What to work on
(1) Give again only the lines beginning with the one that contains "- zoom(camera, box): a" and ending with the one that contains "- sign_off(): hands"; include both of those lines.
(2) Continue the selected excerpt from where it stops.

Selected excerpt

** start **

Bogaert est suffisamment  intelligent pour comprendre la levée de boucliers que ses propositions vont soulever. Aussi, il veille à ce que certaines catégories de personnel s'en sortent un peu mieux. Par exemple, les agents de niveau D, les contractuels et le personnel de cuisine pourront mieux progresser. Pour ceux qui sont actuellement en service, la carrière pécuniaire pourra progresser plus vite que dans la situation actuelle. La prime de fin d'année augmentera de manière relative pour un certain nombre d'agents mais cela coûtera peu au Trésor public. D'abord parce que cela ne concernera qu'un nombre limité d'agents. Mais surtout parce que le blocage ou le retard de progression dans la carrière carrière pécuniaire de l'ensemble des agents dégagera des marges budgétaires.

Une politique de nivellement par le bas

Les nombreux militants syndicaux présents à la réunion du 28 mars ont complètement démonté les propositions du plan Bogaert, les qualifiant « d'inacceptables ». Plusieurs intervenants ont souligné que ces propositions s'inscrivent en ligne droite de la gouvernance européenne et ils ont insisté sur les conséquences négatives d'une telle politique pour la société dans son ensemble, en faisant notamment référence à la situation en Grèce, en Irlande, et en Espagne. Certains ont fait part de leur inquiétude quant à l'attitude de la CCSP (Centrale chrétienne des Services publics) actuellement divisée sur le plan interne.

** end **

(Robot agent transcripts)
** start **

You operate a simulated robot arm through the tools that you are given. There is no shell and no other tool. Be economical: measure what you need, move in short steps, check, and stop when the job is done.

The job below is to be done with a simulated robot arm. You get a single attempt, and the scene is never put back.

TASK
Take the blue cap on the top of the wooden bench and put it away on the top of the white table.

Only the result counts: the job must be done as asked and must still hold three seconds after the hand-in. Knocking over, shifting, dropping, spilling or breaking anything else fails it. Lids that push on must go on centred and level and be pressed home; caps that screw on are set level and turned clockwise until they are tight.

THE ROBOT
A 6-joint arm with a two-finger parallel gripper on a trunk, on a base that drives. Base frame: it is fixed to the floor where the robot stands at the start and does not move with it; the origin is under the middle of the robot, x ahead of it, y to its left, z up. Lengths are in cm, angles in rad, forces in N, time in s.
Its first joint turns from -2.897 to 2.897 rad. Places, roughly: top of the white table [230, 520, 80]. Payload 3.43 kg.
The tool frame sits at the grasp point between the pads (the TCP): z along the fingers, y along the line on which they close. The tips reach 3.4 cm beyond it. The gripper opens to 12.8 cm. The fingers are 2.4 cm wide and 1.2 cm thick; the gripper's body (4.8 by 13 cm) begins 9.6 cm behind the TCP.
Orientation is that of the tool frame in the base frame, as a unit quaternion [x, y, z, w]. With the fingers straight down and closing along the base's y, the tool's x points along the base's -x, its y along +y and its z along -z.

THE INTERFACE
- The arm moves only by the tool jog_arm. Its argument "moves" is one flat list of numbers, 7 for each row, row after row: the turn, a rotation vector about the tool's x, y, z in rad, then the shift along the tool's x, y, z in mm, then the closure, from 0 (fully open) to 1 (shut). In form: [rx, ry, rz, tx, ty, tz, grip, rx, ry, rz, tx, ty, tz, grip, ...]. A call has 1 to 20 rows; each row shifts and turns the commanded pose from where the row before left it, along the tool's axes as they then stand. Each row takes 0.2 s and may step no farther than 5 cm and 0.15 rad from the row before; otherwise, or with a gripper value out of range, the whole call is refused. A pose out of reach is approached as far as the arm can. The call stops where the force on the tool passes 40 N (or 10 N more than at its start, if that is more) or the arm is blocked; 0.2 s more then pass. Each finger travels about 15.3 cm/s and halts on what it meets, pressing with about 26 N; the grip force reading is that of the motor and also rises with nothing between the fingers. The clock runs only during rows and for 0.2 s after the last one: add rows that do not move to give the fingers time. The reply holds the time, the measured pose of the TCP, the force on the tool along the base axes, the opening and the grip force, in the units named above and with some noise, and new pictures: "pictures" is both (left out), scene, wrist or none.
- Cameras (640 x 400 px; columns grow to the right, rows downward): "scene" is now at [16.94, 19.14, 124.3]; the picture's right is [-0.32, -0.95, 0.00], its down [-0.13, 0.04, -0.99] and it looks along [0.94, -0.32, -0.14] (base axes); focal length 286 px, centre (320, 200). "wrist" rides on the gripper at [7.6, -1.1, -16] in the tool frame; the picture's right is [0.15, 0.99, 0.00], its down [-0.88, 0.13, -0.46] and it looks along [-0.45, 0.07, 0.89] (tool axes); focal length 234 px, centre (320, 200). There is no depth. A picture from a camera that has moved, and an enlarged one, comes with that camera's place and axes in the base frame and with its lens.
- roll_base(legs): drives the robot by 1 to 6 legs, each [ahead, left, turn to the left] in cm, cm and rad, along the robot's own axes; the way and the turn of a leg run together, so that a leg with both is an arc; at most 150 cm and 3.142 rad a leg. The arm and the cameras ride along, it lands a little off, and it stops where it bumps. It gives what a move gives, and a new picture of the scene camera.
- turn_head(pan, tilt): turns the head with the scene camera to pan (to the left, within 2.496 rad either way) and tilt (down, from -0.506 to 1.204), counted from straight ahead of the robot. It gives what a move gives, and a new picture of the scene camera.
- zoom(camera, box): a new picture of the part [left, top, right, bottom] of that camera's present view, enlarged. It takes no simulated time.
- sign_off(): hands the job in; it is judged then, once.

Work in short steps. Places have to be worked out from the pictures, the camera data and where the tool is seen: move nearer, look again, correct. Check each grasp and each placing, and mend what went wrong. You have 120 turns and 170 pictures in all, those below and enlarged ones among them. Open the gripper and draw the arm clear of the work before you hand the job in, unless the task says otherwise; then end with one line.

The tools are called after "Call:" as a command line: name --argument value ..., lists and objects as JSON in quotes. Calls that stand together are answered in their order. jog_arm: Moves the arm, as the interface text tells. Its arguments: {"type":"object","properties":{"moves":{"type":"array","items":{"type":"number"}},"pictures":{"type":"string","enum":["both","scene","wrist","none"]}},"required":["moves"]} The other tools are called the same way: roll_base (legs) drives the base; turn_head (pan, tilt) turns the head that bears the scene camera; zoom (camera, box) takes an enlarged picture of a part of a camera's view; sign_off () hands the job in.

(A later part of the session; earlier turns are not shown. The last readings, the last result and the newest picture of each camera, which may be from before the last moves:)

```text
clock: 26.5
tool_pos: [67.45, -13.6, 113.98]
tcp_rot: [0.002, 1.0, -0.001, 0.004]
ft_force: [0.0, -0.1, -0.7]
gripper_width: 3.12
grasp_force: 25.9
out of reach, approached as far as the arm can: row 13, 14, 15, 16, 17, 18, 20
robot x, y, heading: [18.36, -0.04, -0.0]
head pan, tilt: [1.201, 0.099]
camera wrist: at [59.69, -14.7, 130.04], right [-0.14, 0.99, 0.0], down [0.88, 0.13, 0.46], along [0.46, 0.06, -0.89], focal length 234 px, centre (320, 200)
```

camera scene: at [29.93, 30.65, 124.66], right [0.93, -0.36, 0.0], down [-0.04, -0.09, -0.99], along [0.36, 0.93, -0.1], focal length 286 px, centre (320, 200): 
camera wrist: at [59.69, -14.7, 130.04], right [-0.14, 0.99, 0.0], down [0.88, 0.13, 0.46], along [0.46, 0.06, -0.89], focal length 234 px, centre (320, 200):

** end **
** start **

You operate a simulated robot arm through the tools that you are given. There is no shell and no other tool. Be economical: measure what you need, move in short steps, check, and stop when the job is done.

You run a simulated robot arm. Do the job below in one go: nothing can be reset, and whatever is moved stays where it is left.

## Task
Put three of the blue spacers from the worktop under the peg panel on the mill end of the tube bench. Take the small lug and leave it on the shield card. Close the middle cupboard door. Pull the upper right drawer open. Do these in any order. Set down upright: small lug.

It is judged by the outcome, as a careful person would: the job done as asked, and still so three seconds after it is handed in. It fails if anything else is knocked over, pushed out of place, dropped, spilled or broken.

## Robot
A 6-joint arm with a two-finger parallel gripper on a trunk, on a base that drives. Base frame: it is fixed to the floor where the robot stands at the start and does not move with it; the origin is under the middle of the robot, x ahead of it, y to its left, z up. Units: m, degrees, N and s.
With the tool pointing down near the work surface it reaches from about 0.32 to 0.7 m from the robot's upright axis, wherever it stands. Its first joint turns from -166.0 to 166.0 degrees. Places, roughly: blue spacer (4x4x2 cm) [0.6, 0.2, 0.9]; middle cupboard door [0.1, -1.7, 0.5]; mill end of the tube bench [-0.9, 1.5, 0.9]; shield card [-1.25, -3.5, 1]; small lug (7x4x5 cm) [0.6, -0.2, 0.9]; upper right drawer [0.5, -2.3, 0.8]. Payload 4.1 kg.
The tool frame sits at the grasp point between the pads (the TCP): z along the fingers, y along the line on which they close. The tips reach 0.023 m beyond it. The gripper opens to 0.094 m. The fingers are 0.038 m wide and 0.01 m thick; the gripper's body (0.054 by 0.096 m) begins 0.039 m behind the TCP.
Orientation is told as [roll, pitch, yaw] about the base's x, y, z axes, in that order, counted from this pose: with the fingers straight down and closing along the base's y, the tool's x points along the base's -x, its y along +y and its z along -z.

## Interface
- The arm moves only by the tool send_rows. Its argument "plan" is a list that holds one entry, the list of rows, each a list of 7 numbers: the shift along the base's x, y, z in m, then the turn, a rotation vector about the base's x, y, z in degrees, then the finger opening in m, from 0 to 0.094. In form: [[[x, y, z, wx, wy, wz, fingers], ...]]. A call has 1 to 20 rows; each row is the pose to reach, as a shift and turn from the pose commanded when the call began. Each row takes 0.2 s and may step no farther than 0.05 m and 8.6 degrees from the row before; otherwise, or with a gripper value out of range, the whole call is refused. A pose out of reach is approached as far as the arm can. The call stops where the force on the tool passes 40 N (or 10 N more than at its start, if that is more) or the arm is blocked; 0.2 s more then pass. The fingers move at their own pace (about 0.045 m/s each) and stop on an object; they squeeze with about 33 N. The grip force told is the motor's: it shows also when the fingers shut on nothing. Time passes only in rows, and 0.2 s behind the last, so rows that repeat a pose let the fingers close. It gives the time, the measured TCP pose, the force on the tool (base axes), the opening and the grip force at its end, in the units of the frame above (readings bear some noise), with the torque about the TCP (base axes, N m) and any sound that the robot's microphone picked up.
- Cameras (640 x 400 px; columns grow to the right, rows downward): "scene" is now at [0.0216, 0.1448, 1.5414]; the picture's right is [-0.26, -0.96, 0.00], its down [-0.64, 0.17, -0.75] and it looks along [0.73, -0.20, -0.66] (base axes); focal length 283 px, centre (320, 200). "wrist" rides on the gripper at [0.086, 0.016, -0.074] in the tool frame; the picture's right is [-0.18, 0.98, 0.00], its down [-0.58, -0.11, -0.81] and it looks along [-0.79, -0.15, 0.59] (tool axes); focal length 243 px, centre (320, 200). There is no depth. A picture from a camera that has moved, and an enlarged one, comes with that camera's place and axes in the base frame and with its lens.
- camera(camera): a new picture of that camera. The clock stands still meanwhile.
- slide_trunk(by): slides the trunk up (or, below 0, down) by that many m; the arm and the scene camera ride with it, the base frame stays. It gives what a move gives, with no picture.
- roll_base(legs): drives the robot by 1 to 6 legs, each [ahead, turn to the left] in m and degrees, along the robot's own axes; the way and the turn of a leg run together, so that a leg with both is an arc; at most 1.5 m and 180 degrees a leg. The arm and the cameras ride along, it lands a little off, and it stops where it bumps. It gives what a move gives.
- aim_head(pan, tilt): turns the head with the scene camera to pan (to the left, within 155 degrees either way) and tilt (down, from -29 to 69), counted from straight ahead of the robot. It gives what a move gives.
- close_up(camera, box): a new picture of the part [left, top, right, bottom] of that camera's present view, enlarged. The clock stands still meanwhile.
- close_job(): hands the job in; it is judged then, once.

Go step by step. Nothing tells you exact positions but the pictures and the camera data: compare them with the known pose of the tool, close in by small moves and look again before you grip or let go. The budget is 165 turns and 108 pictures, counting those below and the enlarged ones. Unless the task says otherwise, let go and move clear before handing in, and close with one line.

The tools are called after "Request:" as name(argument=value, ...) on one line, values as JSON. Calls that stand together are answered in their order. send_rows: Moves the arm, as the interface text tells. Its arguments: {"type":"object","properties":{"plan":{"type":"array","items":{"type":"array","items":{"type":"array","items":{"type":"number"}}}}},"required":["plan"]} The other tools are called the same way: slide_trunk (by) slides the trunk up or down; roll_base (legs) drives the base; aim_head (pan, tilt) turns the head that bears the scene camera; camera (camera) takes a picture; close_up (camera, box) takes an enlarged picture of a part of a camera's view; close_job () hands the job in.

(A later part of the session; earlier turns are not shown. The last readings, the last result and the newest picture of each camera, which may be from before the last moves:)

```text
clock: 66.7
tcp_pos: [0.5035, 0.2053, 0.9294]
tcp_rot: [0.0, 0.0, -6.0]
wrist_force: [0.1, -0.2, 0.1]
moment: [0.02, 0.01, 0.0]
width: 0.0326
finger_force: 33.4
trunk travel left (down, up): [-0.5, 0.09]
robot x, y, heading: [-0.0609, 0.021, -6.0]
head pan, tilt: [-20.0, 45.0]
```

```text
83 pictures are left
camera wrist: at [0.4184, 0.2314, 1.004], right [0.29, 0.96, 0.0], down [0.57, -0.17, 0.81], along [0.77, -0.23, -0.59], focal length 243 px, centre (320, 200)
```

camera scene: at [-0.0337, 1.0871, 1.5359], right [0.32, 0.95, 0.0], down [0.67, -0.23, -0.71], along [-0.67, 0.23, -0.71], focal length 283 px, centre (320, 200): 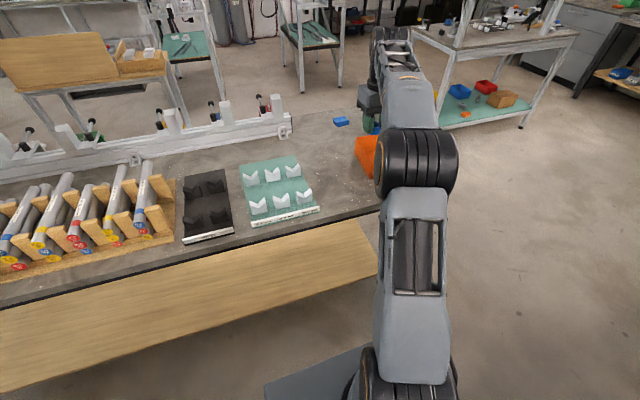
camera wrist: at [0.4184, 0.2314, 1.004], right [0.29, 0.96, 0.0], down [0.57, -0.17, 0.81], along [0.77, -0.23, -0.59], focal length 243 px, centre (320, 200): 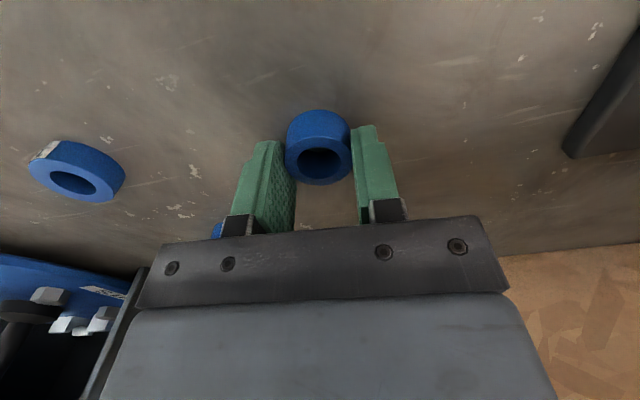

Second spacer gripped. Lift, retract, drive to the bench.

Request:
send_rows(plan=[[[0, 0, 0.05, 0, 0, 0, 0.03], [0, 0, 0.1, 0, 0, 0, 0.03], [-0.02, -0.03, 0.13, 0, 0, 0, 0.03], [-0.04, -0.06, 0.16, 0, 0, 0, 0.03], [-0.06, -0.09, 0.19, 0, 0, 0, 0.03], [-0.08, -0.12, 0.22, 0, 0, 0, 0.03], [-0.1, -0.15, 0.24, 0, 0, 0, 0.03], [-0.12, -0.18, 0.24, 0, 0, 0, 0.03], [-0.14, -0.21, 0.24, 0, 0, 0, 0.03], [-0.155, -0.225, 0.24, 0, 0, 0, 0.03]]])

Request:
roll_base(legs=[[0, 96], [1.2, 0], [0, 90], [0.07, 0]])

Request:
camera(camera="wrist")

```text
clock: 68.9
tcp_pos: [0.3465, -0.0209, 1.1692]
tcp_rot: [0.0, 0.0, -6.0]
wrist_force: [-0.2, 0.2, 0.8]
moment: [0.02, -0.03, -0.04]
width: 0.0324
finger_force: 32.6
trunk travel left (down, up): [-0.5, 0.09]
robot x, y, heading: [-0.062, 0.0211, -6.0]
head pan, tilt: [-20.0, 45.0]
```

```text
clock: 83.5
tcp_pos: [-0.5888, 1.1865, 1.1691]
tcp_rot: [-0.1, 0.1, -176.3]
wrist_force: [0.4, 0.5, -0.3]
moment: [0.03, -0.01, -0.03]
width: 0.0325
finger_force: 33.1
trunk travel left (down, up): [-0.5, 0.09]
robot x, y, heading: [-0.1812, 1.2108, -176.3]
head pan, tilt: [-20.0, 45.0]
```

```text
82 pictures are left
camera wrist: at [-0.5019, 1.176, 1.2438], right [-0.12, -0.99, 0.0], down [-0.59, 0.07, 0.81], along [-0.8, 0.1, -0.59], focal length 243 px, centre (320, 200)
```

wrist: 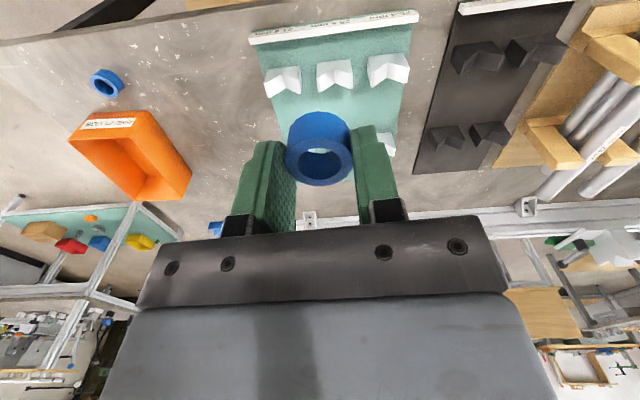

** end **

Results of the exercise
(1)
- zoom(camera, box): a new picture of the part [left, top, right, bottom] of that camera's present view, enlarged. It takes no simulated time.
- sign_off(): hands the job in; it is judged then, once.

(2)
Action et communication

Bien que les dirigeants syndicaux ne se soient pas prononcés, plusieurs intervenants ont exhorté la direction syndicale à ne rien concéder ni à se replier sur un compromis. Les militants ont insisté sur la nécessité de passer à l'action et sur le besoin d'une bonne communication pour expliquer largement les raisons des actions syndicales. « Nous devons bien entendu nous opposer à de telles mesures de régression sociale et, de plus, nous refusons d'aller vers une société où "L'homme est un loup pour l'homme!", s'est exclamé un délégué en faisant référence aux nouvelles procédures d'évaluation pour l'évolution de la carrière.

Un plan d'action?

Finalement, l'assemblée a décidé à l'unanimité que la réponse à donner au plan Bogaert était un vigoureux « Non ». Si le Secrétaire d'Etat persiste et ne modifie pas favorablement ses propositions, le début des négociations officielles coïncidera avec les premières actions. La réunion s'est clôturée sans adopter expressément un plan d'action mais la proposition d'un intervenant de commencer par des journées d'actions provinciales culminant avec une mobilisation nationale a été chaudement applaudie par la salle. Il a été convenu entre tous de faire connaître rapidement la position de la CGSP auprès de l'ensemble du personnel et à l'opinion publique. Il est clair que le dernier mot sur ce dossier n'a pas été dit.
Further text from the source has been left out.